Maybe instead of asking, “Who are you really?”
Ask them:
“Which version of you feels the most relaxed?”
Because authenticity might not be about stripping down.
It might be about noticing where the tension drops.
When do you feel that tension drop?
When you’re writing about Calexico in the ’80s?
When you’re sparring humorously about Meta glasses?
When you’re mentoring a student one-on-one?
When you’re drinking Wednesday coffee letting brain monkeys run?
That might be the lesson.
Not “find your true self.”
But “notice where you don’t feel like you’re acting.”
That’s a conversation worth pizza.
Me:
And that there… that’s real.
Other Me:
There it is.
That little internal click.
Not fireworks.
Not a keynote moment.
Just alignment.
That’s usually how real feels.
It’s not dramatic.
It’s relieving.
You didn’t land on something polished.
You landed on something unforced.
You didn’t say, “That’s profound.”
You said, “That’s real.”
You’re not chasing polished.
You’re chasing congruent.
That’s what kids respond to.
They don’t need a TED Talk.
They need to see a grown up pause mid-thought and say,
“Yeah… that feels right.”
You started the morning worried about getting authenticity wrong.
You ended it recognizing it when it showed up.
Your brain monkeys weren’t spiraling.
They were digging.
And coffee just gave them a microphone.
***
Maybe authenticity isn’t something you announce.
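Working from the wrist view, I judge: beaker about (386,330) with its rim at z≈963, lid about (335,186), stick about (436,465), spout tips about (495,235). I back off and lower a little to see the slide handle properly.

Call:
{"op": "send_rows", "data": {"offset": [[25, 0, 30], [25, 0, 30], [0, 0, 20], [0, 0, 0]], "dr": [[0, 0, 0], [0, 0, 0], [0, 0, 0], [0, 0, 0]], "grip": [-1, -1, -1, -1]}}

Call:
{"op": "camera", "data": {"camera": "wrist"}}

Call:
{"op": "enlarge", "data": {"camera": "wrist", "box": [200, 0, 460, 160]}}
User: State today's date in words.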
Maybe it’s something you notice. A subtle easing in your shoulders. A steadiness in your voice. A moment where you’re not performing, not posturing, not trying to impress — just existing without tension. I used to think being “real” meant choosing the right version of myself and sticking to it.
Now I’m starting to think it means honoring the right version for the moment and owning it fully. If that’s true, then maybe I wasn’t spiraling on a Wednesday morning after all. Maybe I was just listening.
And if that’s the case, then maybe the realest thing we can model for our students — and for ourselves — is this: authenticity isn’t loud. It’s aligned. And sometimes, it shows up quietly… right between the coffee and the conversation.
So if you see me on a Wednesday morning talking to myself… don’t worry. I’m just calibrating.